Sunday, December 4, 2011

Post offices, banks, and tiny towns

It's sad to watch the little towns of America disappear. The place in New Mexico where I spent much of my childhood has gone from 2,000 or so to something around 900 now. And many tiny towns are frightened that they will lose their post offices, the last little dab of glue that allows towns a distinct identity.
As businesses flee, towns die. From the Hutchinson, Kan., newspaper, a little story about a business going away in a place that can't spare any commerce:
On Feb. 3, the Citizens Bank of Kansas in Turon, one of the town's only two remaining downtown business and a staple in the community for nearly 125 years, will close.

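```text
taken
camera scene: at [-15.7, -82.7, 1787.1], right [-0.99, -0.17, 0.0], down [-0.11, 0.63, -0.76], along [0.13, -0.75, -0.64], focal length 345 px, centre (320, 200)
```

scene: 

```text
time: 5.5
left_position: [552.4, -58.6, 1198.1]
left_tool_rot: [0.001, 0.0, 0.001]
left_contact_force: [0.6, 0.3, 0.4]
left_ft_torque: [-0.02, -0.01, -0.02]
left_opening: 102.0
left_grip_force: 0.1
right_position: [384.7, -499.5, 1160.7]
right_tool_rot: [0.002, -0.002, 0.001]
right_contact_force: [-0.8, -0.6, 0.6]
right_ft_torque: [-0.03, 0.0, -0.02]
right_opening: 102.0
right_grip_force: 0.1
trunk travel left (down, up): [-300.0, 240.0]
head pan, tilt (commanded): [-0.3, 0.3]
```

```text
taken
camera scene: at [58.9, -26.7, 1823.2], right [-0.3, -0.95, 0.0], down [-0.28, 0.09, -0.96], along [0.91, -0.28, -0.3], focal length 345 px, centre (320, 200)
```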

Read the whole thing here. It seems to me that when I was a kid you could buy savings stamps, kinda like low-denomination bonds, at the post office. Why not let post offices in tiny towns take on some banking functions? If customers could cash checks [lots of old or poor people don't want any truck with big banks and have no internet access or savvy], maybe pay bills, maintain savings accts, that kind of small-time financial transaction, it would give the post offices a little boost and provide a useful service to tiny-town denizens. I can't imagine that even the sleaziest bank would profess that the government was stealing business and socializing a private function. After all, the idea of the post office is to serve the public, isn't it?

2 comments:

Pilot said...

I think that the dismantling of the USPS will begin with some major sorting and distribution centers being closed with some questionable reassignments of personnel. Next will be 77983 and a plethora of communities that you mention, being victims. Pensions of sleazeball past congresspersons are untouched. Hell, pensions of druggie retired USPS employees remain intact, while Social Security benefits for their moms and dads are cut. All of these "occupiers", are just local wimps. What they need to do, is occupy D.C. Maybe just to prove they are in for the long haul, spill some blood at the hands of the feds.........You don't go home to the burbs at the end of the day if you are serious about a revolution......

Greg McReynolds said...

You're describing an English post office. They distribute social security, administer savings accounts, cash checks etc. They also tend to be contract businesses so often sell newspapers, coffee, etc.
Sounds like a good plan to me.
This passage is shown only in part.